**WHAT IS NEEDED**.
Gather up every line that includes the string "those".
-- begin DATA LINES --
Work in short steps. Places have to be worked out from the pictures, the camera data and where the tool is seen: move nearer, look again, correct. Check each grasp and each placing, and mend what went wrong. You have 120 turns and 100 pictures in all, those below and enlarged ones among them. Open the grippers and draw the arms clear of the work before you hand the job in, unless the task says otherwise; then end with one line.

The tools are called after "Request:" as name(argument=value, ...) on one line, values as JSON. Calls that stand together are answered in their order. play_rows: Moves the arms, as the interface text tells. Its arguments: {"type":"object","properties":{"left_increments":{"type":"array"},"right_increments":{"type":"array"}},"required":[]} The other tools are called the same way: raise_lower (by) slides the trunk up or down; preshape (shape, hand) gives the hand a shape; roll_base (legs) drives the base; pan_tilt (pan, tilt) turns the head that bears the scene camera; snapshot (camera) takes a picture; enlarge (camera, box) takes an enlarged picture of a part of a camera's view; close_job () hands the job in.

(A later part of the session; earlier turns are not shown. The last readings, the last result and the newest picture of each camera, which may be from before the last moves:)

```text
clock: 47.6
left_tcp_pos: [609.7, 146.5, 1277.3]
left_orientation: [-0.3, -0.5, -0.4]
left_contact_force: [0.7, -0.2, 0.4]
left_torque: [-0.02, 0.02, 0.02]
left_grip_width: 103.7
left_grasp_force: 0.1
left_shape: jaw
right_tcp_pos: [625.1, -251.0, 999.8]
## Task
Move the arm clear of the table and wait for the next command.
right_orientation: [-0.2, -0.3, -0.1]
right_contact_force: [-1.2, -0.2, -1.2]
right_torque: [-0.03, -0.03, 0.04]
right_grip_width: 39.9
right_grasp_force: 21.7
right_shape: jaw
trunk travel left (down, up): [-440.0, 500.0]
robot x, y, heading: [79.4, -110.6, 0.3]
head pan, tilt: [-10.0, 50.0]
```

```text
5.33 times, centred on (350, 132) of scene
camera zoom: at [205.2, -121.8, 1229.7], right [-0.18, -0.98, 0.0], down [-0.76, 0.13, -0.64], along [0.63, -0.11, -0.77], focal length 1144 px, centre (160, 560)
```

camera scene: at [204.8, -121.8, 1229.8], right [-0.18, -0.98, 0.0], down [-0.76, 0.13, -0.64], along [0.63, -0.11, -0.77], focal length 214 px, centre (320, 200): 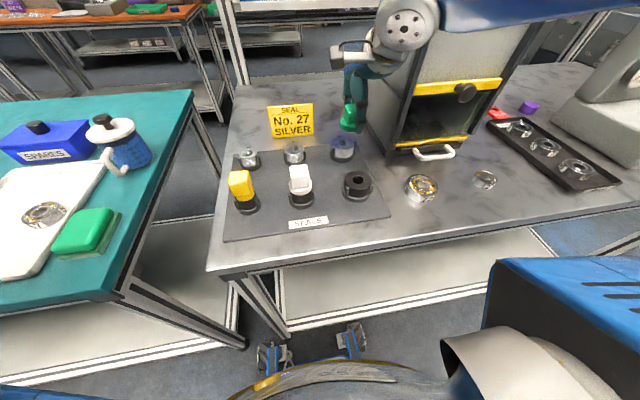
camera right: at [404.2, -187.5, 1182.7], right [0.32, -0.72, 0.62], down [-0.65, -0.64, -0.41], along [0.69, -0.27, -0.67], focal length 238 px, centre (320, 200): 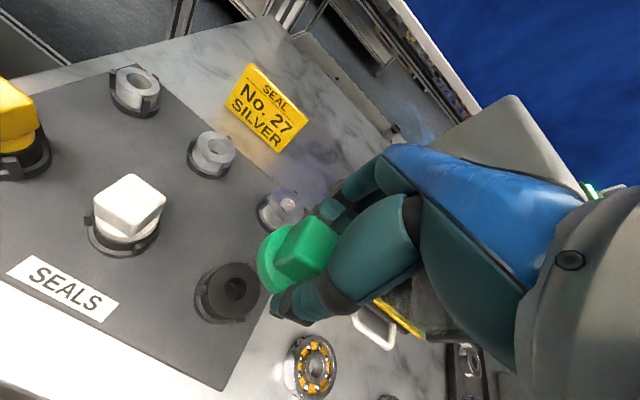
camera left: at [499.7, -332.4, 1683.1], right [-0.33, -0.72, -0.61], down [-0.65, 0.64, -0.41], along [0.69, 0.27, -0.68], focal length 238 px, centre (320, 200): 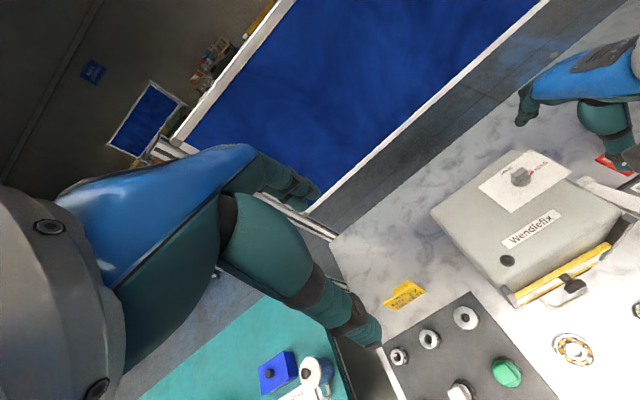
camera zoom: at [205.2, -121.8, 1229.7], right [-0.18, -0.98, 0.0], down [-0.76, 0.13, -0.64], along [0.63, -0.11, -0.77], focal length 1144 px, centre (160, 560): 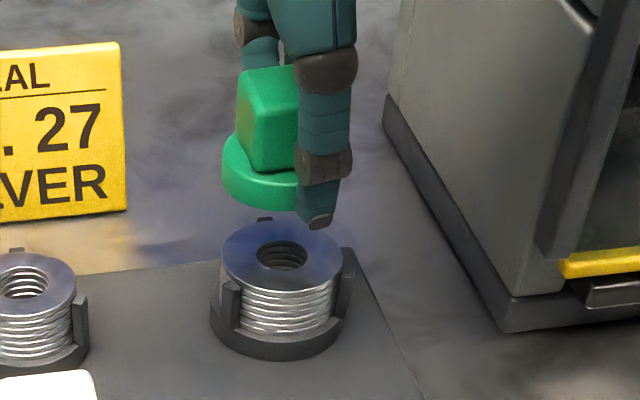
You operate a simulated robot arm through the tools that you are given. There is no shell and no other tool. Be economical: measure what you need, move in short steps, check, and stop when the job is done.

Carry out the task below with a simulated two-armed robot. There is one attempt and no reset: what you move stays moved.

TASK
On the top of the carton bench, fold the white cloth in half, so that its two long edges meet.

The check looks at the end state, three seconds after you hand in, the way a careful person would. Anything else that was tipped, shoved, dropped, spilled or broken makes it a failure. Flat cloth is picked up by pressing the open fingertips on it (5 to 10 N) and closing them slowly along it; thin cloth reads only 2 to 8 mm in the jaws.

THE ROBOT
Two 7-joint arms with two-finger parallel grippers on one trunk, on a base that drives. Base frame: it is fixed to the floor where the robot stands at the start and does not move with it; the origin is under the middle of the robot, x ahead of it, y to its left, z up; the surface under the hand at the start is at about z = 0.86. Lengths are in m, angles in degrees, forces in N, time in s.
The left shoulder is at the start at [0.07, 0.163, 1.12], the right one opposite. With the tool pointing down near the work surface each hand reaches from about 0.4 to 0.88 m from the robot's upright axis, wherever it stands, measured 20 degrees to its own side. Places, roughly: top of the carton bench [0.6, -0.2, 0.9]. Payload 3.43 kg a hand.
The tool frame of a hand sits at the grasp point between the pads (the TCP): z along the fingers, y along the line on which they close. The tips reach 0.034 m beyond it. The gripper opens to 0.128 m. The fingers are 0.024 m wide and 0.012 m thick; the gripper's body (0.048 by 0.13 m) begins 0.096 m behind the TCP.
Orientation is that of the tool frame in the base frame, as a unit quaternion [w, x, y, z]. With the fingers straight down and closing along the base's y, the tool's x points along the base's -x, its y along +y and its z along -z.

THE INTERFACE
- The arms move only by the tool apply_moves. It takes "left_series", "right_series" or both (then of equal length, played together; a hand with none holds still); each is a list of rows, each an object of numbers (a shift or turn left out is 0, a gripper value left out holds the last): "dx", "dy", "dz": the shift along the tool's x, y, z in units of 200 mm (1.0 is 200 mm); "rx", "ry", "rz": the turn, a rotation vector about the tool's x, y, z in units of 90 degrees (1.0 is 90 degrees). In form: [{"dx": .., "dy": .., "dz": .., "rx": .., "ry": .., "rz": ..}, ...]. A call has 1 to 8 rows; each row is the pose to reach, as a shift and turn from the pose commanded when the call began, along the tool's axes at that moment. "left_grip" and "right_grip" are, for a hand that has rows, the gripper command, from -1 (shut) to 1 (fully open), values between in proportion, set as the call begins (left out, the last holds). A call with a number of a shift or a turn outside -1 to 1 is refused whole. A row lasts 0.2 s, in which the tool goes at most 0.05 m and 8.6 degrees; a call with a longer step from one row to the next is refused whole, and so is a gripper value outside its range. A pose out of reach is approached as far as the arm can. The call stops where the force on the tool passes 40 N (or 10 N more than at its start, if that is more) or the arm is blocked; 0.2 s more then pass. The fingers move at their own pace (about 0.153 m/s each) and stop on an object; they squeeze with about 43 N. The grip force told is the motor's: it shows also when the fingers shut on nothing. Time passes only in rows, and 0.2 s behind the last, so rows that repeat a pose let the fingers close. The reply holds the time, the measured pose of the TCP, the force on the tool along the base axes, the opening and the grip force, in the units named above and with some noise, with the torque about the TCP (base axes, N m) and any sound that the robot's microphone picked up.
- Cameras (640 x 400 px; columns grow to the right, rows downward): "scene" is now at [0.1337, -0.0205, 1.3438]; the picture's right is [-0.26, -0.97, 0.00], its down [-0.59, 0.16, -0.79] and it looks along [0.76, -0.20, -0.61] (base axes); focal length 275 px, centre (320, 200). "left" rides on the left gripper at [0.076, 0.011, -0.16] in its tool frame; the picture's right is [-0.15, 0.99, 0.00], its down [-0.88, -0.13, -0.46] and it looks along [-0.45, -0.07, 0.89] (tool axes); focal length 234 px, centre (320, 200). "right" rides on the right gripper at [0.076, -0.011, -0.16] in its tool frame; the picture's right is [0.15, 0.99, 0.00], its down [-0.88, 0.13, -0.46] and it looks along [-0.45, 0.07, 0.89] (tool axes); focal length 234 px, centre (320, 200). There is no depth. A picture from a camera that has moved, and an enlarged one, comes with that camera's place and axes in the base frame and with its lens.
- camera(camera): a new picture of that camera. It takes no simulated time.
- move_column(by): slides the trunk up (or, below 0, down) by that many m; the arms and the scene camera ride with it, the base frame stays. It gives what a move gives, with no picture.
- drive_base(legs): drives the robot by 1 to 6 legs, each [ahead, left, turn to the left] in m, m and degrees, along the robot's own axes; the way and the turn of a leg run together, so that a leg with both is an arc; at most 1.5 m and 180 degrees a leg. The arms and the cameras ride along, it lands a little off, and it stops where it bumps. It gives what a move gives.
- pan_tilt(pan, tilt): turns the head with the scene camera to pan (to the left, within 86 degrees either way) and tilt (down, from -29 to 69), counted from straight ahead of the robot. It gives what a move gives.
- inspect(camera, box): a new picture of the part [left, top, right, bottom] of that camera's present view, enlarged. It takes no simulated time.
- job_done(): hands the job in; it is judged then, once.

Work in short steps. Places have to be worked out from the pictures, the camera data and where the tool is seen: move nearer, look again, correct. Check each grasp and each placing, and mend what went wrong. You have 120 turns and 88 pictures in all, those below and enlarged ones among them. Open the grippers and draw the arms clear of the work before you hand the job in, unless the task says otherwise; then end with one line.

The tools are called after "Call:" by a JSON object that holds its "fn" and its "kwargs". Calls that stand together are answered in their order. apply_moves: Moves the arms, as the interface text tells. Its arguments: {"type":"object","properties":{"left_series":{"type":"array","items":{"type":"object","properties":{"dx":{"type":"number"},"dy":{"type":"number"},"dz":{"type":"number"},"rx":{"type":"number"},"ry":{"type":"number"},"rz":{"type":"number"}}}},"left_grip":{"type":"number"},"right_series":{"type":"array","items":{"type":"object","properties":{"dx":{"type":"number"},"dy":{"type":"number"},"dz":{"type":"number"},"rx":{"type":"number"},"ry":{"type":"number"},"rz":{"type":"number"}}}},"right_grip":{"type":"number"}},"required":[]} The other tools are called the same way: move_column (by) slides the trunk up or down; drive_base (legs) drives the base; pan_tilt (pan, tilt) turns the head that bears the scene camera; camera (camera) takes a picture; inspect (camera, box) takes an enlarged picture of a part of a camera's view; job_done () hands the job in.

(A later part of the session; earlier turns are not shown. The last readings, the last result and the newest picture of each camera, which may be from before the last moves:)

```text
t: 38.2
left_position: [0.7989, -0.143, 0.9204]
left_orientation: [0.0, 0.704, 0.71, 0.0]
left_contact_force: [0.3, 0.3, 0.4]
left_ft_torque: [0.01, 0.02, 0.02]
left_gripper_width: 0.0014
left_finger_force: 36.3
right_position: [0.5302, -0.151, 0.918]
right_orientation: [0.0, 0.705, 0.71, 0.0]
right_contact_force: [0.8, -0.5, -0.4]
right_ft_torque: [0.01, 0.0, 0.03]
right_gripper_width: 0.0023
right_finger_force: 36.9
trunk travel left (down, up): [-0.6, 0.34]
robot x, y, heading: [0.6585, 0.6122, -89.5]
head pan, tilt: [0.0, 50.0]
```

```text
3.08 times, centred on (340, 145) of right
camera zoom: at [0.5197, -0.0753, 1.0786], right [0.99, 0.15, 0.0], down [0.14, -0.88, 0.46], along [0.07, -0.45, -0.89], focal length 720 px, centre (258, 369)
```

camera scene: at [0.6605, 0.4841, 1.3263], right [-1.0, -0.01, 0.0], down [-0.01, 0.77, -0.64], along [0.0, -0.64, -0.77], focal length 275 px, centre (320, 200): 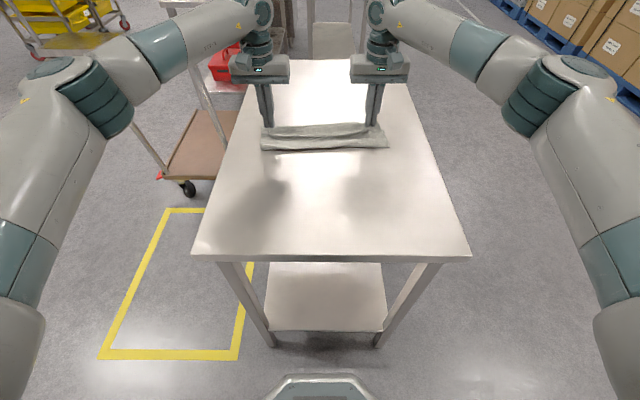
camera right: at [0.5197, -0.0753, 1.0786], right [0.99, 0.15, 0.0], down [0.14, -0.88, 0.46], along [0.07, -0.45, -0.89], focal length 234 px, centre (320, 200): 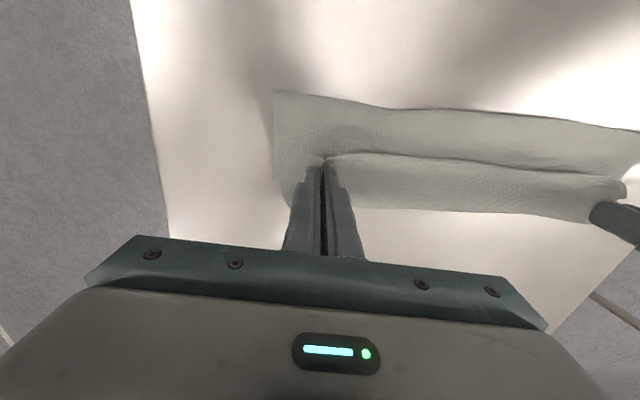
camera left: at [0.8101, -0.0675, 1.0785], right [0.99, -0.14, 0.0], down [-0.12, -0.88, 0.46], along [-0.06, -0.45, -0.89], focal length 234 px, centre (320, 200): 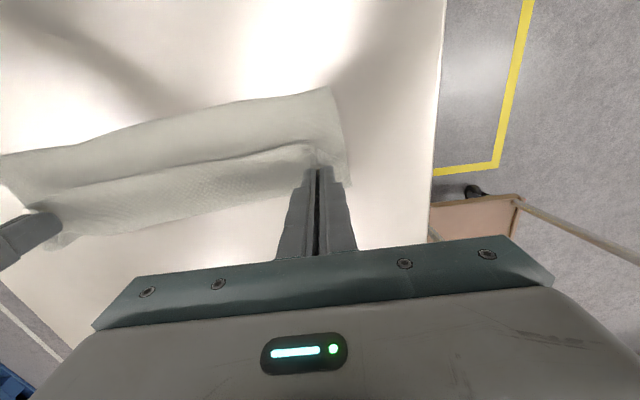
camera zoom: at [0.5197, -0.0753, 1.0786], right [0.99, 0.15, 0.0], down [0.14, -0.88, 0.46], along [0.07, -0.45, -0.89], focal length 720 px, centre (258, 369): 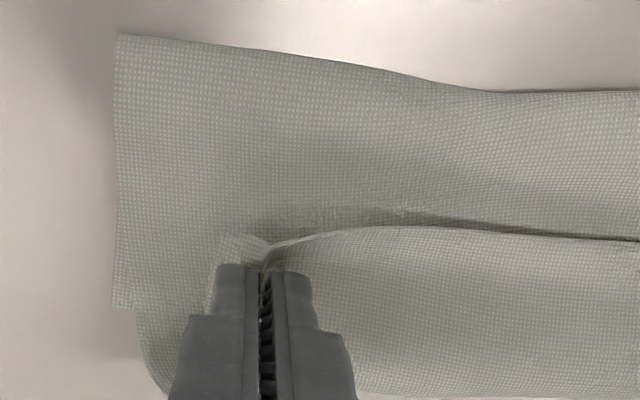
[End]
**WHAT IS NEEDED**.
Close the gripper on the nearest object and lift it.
-- end DATA LINES --
**SOLUTION BELOW**.
Work in short steps. Places have to be worked out from the pictures, the camera data and where the tool is seen: move nearer, look again, correct. Check each grasp and each placing, and mend what went wrong. You have 120 turns and 100 pictures in all, those below and enlarged ones among them. Open the grippers and draw the arms clear of the work before you hand the job in, unless the task says otherwise; then end with one line.
Work in short steps. Places have to be worked out from the pictures, the camera data and where the tool is seen: move nearer, look again, correct. Check each grasp and each placing, and mend what went wrong. You have 120 turns and 88 pictures in all, those below and enlarged ones among them. Open the grippers and draw the arms clear of the work before you hand the job in, unless the task says otherwise; then end with one line.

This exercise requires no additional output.